-- Start Given material --

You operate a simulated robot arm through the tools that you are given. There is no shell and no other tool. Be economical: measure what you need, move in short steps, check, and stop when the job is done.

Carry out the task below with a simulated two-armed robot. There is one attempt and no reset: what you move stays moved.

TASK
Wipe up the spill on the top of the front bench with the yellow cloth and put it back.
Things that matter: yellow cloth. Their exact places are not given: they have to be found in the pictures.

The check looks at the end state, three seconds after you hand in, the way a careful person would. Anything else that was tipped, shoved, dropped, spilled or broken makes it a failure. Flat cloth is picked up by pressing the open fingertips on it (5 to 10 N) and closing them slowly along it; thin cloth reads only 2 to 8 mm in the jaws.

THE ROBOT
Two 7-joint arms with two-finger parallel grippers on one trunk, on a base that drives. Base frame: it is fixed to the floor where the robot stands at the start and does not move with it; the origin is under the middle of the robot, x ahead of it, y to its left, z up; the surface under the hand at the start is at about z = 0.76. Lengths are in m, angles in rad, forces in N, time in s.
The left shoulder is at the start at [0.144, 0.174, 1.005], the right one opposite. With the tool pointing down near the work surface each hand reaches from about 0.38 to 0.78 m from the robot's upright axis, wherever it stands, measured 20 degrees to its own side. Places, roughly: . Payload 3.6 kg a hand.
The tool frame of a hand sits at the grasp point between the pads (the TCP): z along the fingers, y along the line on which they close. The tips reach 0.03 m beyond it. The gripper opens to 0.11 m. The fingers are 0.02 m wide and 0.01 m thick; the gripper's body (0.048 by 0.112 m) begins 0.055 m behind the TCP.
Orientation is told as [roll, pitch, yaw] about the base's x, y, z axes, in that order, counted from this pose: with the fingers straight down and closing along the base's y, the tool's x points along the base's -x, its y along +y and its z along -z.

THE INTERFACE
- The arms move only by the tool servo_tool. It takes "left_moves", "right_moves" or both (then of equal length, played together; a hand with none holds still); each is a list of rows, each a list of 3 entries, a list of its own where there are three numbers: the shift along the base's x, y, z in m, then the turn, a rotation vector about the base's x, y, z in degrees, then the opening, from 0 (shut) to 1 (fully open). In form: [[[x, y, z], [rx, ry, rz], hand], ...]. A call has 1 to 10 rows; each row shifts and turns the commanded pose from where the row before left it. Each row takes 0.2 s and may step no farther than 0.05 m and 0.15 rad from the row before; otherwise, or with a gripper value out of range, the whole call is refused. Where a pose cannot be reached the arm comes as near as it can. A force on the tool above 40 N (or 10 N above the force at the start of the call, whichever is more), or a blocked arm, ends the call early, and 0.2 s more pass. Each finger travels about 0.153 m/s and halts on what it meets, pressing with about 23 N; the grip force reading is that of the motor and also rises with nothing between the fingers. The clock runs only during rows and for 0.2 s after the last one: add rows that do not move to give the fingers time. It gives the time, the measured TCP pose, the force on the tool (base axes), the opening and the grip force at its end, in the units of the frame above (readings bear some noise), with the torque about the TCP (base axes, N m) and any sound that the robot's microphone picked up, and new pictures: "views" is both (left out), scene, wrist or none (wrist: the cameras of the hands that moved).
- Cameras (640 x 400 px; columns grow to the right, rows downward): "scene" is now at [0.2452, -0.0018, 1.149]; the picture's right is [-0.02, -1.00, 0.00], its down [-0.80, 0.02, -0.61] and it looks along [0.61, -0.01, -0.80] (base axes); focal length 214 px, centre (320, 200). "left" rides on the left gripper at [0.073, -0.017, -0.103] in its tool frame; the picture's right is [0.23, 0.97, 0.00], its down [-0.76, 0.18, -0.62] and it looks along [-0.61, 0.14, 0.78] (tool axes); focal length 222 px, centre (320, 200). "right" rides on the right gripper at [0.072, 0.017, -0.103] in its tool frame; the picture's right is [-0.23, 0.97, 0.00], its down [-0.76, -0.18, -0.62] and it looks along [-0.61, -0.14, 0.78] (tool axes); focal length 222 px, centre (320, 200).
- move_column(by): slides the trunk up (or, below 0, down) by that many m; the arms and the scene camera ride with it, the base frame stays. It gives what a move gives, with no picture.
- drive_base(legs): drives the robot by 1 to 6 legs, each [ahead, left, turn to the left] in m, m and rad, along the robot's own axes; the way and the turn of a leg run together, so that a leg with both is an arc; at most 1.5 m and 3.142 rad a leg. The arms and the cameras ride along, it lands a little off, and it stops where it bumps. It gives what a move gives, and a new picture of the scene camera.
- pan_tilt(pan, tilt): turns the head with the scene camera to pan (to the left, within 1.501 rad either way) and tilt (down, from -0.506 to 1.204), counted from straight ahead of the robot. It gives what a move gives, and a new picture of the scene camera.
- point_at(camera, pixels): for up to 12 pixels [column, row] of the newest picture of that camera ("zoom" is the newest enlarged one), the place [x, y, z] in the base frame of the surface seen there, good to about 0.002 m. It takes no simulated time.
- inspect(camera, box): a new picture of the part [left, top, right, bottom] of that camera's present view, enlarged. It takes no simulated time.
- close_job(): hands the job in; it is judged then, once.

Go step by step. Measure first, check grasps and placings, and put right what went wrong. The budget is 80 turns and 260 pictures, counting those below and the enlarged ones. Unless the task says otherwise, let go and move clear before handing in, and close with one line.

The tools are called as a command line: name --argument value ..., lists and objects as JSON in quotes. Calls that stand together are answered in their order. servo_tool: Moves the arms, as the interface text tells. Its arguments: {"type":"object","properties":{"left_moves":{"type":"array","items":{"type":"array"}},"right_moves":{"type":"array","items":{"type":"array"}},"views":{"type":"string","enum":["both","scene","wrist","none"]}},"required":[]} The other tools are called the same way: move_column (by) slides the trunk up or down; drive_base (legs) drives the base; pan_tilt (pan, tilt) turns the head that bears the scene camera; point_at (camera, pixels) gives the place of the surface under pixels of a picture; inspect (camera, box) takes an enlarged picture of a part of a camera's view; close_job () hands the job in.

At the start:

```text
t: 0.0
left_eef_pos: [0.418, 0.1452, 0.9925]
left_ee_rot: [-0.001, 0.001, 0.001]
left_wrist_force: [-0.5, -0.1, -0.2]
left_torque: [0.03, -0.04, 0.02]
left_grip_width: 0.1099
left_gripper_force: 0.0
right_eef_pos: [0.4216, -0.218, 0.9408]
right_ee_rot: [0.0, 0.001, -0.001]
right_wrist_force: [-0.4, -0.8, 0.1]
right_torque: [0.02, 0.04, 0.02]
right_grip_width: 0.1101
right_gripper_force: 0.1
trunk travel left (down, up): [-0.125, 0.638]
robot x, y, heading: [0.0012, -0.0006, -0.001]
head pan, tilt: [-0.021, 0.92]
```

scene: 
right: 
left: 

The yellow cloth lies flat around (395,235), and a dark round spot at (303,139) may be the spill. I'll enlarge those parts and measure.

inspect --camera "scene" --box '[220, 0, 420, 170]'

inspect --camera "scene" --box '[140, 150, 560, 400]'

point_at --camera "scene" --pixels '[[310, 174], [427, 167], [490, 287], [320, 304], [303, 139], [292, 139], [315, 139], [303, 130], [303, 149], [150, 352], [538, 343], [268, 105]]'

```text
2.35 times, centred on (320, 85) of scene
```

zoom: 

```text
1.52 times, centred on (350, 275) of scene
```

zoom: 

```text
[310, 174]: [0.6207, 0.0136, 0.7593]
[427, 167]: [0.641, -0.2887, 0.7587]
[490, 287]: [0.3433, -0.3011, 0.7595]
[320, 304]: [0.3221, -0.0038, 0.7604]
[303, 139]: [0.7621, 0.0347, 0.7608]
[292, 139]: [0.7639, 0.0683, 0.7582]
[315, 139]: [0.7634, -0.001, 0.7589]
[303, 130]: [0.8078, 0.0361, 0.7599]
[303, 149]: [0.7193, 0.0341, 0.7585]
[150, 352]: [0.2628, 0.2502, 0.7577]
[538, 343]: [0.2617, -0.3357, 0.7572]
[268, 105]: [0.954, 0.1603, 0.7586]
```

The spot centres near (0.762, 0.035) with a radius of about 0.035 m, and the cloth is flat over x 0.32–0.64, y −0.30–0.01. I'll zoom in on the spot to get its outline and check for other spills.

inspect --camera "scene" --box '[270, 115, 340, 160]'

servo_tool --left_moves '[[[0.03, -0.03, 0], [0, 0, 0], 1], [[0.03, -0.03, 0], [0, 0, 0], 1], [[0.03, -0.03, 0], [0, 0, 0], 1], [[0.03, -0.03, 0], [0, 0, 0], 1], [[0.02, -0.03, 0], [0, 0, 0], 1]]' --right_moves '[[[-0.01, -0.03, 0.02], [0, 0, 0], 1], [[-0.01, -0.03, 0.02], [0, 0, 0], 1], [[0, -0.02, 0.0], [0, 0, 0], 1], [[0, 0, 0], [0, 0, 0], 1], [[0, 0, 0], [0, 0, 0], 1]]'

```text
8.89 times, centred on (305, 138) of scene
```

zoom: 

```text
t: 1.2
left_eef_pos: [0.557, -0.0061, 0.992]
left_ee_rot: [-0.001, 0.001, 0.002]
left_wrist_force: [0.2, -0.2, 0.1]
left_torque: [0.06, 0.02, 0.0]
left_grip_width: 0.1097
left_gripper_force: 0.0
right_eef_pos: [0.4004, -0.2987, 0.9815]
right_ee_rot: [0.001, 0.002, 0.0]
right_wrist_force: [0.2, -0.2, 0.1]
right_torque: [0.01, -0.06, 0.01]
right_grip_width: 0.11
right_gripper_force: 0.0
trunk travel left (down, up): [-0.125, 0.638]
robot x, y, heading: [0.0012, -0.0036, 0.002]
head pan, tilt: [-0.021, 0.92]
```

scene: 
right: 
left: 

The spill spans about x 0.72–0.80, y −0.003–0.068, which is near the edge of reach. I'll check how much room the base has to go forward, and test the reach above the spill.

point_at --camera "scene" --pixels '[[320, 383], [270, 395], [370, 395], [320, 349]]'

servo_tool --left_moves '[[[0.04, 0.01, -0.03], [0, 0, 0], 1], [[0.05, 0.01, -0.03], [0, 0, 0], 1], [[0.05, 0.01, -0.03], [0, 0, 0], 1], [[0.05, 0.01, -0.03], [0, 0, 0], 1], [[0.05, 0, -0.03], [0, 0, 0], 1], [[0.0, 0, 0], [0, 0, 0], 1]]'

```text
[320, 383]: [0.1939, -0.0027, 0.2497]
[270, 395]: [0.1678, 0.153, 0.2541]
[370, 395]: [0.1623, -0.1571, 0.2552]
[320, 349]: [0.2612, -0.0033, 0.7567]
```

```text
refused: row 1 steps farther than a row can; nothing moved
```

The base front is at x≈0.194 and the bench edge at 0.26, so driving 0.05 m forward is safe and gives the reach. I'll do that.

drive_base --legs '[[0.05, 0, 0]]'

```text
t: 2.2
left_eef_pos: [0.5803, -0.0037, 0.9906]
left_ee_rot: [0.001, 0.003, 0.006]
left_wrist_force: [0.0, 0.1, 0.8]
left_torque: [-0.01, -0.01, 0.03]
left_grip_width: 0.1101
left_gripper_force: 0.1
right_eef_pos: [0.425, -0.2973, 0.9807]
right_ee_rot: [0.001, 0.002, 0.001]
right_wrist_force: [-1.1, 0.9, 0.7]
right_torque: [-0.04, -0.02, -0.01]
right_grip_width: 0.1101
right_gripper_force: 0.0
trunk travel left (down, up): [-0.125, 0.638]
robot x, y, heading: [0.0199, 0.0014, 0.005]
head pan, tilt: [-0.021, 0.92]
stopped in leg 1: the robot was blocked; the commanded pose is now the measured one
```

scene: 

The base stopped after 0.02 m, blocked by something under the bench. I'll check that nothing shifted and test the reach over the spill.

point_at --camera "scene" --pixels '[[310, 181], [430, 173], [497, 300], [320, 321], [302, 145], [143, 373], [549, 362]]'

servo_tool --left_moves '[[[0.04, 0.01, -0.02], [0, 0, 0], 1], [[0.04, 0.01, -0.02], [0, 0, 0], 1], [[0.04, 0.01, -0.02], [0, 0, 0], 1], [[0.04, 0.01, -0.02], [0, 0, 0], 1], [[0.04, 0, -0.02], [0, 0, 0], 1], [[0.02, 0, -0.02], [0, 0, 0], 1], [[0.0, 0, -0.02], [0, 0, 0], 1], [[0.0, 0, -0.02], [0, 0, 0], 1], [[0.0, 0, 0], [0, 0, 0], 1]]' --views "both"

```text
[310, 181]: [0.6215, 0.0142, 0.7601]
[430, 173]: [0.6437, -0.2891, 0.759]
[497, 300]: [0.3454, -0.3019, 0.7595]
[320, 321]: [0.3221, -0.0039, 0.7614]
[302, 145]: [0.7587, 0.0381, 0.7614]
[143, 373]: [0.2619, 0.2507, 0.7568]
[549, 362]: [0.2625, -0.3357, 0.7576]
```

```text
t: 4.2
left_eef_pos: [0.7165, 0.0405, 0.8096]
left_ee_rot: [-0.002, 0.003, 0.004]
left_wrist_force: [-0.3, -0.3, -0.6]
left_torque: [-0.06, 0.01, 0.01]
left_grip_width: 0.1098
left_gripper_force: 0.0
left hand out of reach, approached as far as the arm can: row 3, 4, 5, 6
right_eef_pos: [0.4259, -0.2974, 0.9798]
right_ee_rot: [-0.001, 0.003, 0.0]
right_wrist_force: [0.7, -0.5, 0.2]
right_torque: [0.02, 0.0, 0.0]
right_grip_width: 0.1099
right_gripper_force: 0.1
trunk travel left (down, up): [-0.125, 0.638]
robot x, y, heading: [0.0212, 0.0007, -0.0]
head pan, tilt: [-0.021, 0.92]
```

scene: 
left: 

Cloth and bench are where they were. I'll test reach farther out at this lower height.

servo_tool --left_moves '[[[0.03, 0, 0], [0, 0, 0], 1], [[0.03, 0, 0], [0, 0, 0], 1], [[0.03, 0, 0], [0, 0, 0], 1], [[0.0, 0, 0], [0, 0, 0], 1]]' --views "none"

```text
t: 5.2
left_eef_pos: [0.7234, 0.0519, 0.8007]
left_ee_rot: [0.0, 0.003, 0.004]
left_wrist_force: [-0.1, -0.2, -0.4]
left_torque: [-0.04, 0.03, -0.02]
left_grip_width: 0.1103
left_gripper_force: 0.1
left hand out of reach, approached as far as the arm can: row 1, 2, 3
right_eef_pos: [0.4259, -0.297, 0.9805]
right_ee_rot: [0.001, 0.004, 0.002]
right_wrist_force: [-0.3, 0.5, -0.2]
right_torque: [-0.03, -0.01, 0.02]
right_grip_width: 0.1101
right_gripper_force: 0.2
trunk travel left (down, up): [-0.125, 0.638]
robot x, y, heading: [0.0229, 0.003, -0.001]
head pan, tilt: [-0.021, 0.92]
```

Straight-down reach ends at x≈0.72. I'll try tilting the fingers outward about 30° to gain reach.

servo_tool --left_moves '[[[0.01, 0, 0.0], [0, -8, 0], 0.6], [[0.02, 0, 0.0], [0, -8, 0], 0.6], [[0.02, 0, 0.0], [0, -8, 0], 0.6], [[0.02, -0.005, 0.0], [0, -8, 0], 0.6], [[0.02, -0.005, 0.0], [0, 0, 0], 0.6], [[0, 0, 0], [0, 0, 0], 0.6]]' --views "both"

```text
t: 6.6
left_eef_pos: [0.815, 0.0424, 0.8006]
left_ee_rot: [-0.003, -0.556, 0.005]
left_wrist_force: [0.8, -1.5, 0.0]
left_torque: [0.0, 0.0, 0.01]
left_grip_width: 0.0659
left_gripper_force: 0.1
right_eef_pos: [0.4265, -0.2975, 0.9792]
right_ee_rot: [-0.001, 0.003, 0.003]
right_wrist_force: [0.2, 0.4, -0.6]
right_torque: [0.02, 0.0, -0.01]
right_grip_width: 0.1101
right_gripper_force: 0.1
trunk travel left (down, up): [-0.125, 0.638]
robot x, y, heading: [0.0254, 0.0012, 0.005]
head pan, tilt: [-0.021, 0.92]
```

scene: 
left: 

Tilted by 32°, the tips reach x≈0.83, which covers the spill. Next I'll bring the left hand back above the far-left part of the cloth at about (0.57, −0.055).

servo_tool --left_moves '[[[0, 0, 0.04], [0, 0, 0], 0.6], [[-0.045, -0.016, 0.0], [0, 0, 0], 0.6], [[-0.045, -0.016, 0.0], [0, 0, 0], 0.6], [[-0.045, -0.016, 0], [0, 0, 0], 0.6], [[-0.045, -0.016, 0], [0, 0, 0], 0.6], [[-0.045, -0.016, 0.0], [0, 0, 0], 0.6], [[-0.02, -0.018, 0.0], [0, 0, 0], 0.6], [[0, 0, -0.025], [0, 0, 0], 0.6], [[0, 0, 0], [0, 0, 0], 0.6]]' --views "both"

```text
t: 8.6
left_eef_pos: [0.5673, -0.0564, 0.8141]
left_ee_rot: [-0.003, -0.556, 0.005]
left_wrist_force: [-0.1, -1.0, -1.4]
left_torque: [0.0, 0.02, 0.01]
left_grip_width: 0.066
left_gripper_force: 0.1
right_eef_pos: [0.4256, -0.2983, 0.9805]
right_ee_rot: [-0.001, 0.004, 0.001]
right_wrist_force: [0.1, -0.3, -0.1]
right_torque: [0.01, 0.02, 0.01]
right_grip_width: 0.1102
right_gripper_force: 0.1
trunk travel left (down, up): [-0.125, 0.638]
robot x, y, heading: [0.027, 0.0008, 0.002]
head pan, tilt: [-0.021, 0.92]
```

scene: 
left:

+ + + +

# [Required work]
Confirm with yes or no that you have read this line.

-- End Given material --

# [Required work]
Exactly how many lines of the material contain the word "only"? Write the number alone.

# [Solved problem]
2